[What the task asks] Reproduce every line of the listing as written, apart from the pictures. Put each line that is not blank into a JSON list as a string.
— begin Information shown —
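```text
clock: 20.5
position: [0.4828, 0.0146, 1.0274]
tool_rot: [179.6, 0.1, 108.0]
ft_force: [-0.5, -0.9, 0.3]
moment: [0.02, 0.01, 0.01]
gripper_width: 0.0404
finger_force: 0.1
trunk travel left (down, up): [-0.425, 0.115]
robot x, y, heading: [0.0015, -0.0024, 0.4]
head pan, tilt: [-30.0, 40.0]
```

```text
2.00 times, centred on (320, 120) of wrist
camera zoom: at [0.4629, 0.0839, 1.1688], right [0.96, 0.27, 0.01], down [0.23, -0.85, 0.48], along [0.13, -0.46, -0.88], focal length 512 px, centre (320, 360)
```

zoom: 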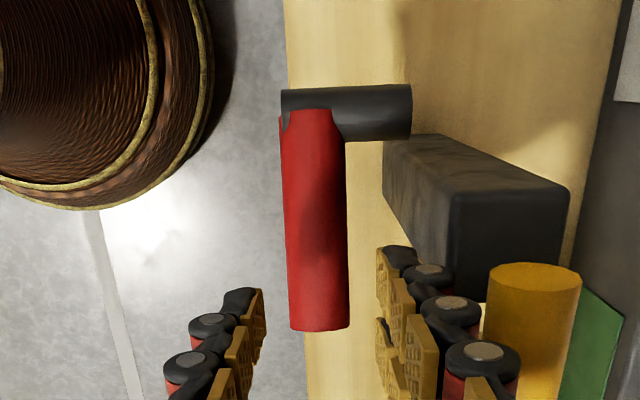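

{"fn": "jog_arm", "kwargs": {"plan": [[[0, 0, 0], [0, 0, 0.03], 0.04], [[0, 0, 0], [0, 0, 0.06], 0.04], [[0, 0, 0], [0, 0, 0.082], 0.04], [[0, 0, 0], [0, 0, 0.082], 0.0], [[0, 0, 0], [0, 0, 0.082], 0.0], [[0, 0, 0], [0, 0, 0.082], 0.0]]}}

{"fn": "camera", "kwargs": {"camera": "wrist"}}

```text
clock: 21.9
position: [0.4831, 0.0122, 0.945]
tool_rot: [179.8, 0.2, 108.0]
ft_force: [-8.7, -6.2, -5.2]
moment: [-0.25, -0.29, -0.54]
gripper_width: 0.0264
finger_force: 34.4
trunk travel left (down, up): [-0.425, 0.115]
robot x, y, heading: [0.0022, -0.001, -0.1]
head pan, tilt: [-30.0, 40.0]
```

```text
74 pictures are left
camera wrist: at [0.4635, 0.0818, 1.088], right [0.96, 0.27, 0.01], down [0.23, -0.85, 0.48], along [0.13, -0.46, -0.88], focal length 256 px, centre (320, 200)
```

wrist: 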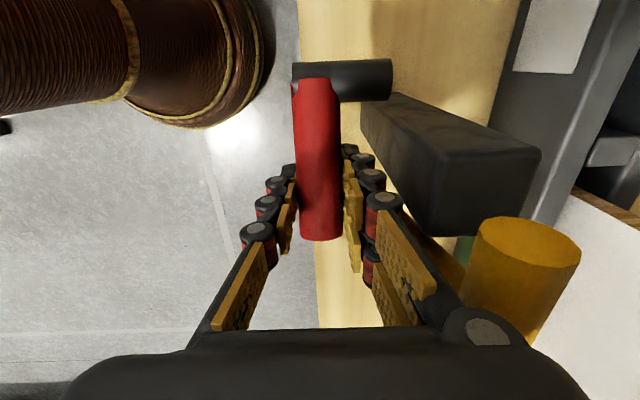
— end Information shown —
[Written solution]
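[
  "```text",
  "clock: 20.5",
  "position: [0.4828, 0.0146, 1.0274]",
  "tool_rot: [179.6, 0.1, 108.0]",
  "ft_force: [-0.5, -0.9, 0.3]",
  "moment: [0.02, 0.01, 0.01]",
  "gripper_width: 0.0404",
  "finger_force: 0.1",
  "trunk travel left (down, up): [-0.425, 0.115]",
  "robot x, y, heading: [0.0015, -0.0024, 0.4]",
  "head pan, tilt: [-30.0, 40.0]",
  "```",
  "```text",
  "2.00 times, centred on (320, 120) of wrist",
  "camera zoom: at [0.4629, 0.0839, 1.1688], right [0.96, 0.27, 0.01], down [0.23, -0.85, 0.48], along [0.13, -0.46, -0.88], focal length 512 px, centre (320, 360)",
  "```",
  "zoom: ",
  "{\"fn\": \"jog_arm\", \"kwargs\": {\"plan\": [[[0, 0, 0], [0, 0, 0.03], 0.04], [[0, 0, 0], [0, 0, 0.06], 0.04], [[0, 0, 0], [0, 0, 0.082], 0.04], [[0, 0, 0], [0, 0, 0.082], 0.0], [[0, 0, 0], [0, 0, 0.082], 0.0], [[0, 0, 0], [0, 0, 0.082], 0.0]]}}",
  "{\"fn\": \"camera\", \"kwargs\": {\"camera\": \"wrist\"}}",
  "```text",
  "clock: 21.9",
  "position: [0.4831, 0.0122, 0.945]",
  "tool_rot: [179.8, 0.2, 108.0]",
  "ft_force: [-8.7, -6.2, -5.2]",
  "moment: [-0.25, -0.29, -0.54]",
  "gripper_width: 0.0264",
  "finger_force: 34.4",
  "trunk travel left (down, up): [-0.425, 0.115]",
  "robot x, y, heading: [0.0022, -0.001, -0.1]",
  "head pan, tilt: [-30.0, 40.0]",
  "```",
  "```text",
  "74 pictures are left",
  "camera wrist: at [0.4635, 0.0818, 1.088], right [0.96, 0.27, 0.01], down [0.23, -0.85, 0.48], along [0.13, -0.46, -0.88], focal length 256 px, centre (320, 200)",
  "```",
  "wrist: "
]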